Written Senior Perspective - Jack Stansell, Football

Photo by Gil Talbot
Photo by Gil Talbot

The 2019 Senior Perspectives is the 14th in a series of annual collections. Senior captains and representatives of teams at Harvard have been invited to contribute viewpoints based on personal experience from both their senior seasons and full varsity careers at Harvard.

Jack Stansell, Football
Hometown: Dothan, Ala.
Concentration: Bioenginerring
House Affiliation: Leverett

I’ll never forget the first conversation I had with Coach Murphy. I was called over the intercom to come down to the front office of Dothan High School, and when I got there I found my high school offensive coordinator, Coach Sullivan, and Principal Eldridge waiting for me. Coach Sullivan handed me his phone and told me that he’d just placed a call, Coach Murphy of Harvard Football would be on the other end. During the ensuing conversation, Coach Murphy told me that from watching my film and through conversations with my coaches he believed I was the type of high-character blue-collar guy that is built for Harvard football. He said he valued my toughness, versatility, and work ethic. Then he said that I had a spot on his team – he wanted me to come play at Harvard.

Though the magnitude of the opportunity to attend Harvard as a student-athlete was apparent to me immediately, it wasn’t an easy decision to make. I’d always dreamed of playing college football, but up until Coach Murphy’s call I’d never really considered playing in the Ivy League. I expected I’d play somewhere in the Southeast and hoped I’d play in packed stadiums for a team in the SEC. Ultimately, Coach Murphy, his staff, and the players made my decision clear – Harvard was the best place for me. Now, over five years since making the decision to attend Harvard, as I sit in the living room of my apartment looking at the Harvard Football banner hanging high across the mantle with my helmet resting below, I couldn’t be more thankful and proud to have spent the past four and a half years donning the #87 crimson jersey and strapping up my helmet to battle day in and day out in historic Harvard Stadium alongside some of the best friends I’ve ever had.

A few things make Harvard football special to me. First, Harvard football gave me the opportunity and confidence to pursue my interests and develop myself in every facet, not only as a football player. As a Harvard football player, I got to TF a class, take part in two summer research experiences at other universities, write a senior engineering thesis, help lead a Bible study, be a leader on the field, and win two Ivy League championships. There aren’t many other football programs in the country where all of that would have been possible.

Second, being a Harvard football player is hard – and that’s what makes it so rewarding. It’s not easy to get up at 5:15 AM for over half of the year and head directly to an exhausting workout. It’s not easy to leave Dillon Fieldhouse at 7:30 PM with your body aching to go work in the lab until after midnight.

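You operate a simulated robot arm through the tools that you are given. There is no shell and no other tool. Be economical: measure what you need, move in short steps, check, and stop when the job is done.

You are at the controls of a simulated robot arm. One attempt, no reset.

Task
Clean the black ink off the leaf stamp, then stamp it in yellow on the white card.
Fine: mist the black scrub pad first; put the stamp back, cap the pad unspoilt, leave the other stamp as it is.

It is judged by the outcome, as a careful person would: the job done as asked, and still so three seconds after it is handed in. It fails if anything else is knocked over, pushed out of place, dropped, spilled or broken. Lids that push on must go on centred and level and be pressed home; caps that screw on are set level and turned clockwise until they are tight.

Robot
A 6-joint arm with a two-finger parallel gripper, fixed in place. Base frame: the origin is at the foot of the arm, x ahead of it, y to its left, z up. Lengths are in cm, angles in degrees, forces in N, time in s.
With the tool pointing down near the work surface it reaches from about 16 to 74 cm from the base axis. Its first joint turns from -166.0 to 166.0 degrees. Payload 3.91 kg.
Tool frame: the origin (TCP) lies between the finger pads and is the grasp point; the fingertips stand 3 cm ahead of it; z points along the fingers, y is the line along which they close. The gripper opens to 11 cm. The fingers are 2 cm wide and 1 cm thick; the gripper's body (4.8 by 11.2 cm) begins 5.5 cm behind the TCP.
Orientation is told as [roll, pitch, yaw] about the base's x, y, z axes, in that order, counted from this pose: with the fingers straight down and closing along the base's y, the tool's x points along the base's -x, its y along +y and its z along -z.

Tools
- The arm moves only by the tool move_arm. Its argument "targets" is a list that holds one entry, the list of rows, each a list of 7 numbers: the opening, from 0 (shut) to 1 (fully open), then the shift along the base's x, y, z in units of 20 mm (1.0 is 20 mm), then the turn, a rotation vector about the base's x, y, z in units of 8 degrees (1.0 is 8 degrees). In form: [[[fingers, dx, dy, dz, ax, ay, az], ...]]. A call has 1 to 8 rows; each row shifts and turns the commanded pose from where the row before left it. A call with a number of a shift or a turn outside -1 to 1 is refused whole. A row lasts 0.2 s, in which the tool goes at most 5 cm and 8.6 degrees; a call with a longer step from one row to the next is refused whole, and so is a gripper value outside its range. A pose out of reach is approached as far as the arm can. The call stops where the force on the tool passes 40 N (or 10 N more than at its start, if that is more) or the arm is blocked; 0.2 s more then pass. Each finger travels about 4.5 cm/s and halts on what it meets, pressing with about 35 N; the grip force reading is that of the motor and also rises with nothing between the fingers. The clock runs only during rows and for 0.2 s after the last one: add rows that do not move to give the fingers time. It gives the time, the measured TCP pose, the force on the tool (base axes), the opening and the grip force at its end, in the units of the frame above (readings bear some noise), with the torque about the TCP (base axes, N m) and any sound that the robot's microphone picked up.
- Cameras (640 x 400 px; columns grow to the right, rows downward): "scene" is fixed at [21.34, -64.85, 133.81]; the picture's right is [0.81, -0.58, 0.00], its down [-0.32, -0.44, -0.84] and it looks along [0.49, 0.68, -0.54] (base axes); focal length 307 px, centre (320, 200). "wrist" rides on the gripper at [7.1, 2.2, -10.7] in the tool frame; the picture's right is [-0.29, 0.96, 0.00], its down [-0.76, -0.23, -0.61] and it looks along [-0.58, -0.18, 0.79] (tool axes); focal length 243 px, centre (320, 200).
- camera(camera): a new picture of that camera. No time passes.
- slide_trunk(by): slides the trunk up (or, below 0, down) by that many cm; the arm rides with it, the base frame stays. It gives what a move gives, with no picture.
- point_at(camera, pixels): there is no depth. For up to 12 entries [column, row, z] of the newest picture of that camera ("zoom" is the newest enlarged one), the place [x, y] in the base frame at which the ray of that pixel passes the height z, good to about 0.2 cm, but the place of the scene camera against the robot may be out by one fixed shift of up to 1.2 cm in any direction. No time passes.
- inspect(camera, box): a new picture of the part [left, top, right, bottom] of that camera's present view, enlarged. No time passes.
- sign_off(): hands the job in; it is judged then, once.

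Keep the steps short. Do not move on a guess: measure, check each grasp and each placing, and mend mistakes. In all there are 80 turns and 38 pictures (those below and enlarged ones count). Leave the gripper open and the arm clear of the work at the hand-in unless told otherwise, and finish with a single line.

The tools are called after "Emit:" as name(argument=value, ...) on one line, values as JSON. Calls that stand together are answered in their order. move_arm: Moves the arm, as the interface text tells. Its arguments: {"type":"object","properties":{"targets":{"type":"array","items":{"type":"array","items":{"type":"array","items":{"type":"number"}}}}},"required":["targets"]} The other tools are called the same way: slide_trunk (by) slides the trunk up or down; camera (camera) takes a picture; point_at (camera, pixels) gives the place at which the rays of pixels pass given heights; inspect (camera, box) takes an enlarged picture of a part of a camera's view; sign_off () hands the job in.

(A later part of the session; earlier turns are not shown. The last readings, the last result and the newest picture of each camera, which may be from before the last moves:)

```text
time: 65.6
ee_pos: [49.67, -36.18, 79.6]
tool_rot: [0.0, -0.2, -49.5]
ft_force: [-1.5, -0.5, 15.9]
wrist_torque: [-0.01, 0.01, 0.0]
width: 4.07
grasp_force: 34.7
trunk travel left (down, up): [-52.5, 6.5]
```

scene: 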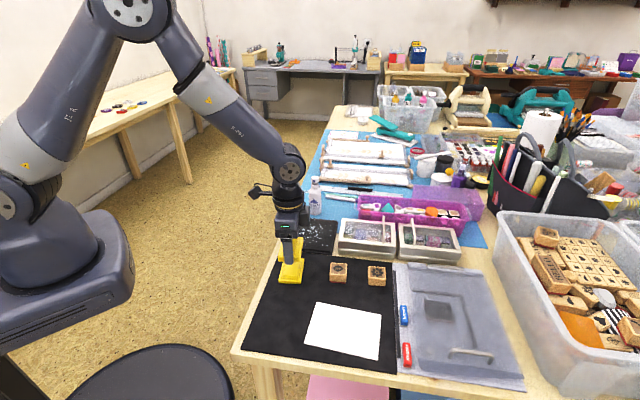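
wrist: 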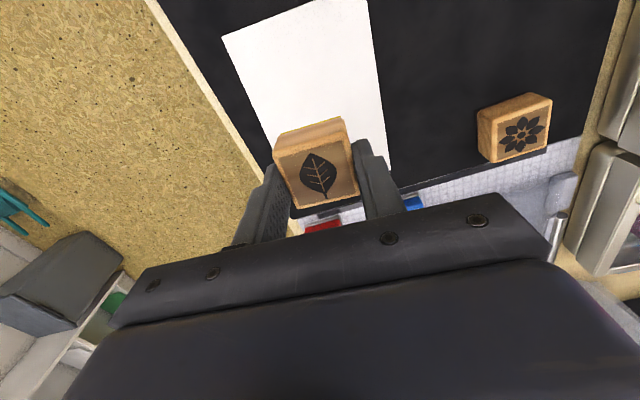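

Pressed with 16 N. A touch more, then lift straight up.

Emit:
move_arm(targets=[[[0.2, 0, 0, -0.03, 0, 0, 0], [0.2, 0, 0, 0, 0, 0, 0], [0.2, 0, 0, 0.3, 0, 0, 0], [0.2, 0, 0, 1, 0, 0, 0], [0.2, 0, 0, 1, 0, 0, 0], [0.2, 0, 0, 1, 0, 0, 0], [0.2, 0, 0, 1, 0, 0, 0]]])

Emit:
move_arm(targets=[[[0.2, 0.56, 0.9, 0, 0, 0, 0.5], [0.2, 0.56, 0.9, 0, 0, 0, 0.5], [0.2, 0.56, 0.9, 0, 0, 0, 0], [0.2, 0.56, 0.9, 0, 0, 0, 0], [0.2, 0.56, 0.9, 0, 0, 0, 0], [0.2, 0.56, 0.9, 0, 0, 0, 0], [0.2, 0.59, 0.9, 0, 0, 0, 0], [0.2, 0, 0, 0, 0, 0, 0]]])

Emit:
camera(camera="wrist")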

It’s not easy to memorize the offensive game-plan for Saturday and study everything you need to know for your Signals and Systems midterm on Monday. But as a Harvard football player, you learn how to do hard things for yourself and for your teammates, and because of that I am confident in my preparation for life beyond Harvard.

The third – and most important – thing that makes Harvard football special is my teammates. They’re some of the best people I know. They’re committed, they’re respectful, they’re resilient, they’re trustworthy, they’re gritty, and the list can go on and on. A few of these guys were my blockmates during my time at Harvard. We were an extremely close knit group that made many memories on and off the field during our time together at Harvard, and getting to know and grow close to those guys was one of the greatest parts of my Harvard experience. I’m immensely thankful to Harvard football for bringing us to the same place.

This past fall, I came back to Harvard to play a fifth and final season, granted as the result of a season-ending knee injury my junior year. I came back because I loved playing Harvard football and I wanted one more chance to pursue a third Ivy League championship, Harvard history, and my individual goals. Though the season didn’t go the way I’d expected, I am so thankful that I came back. I was part of a team that finished the season strong, dominating Penn and Yale despite being out of championship contention. I helped pass Harvard football tradition to a new generation of Crim. And I learned the valuable lesson of how critical it is as an athlete to embrace and maximize the characteristics that make you an important member of your team. For me, those characteristics were the same ones that Coach Murphy said he identified during our first conversation – and now I’m forever proud to be one of ten thousand.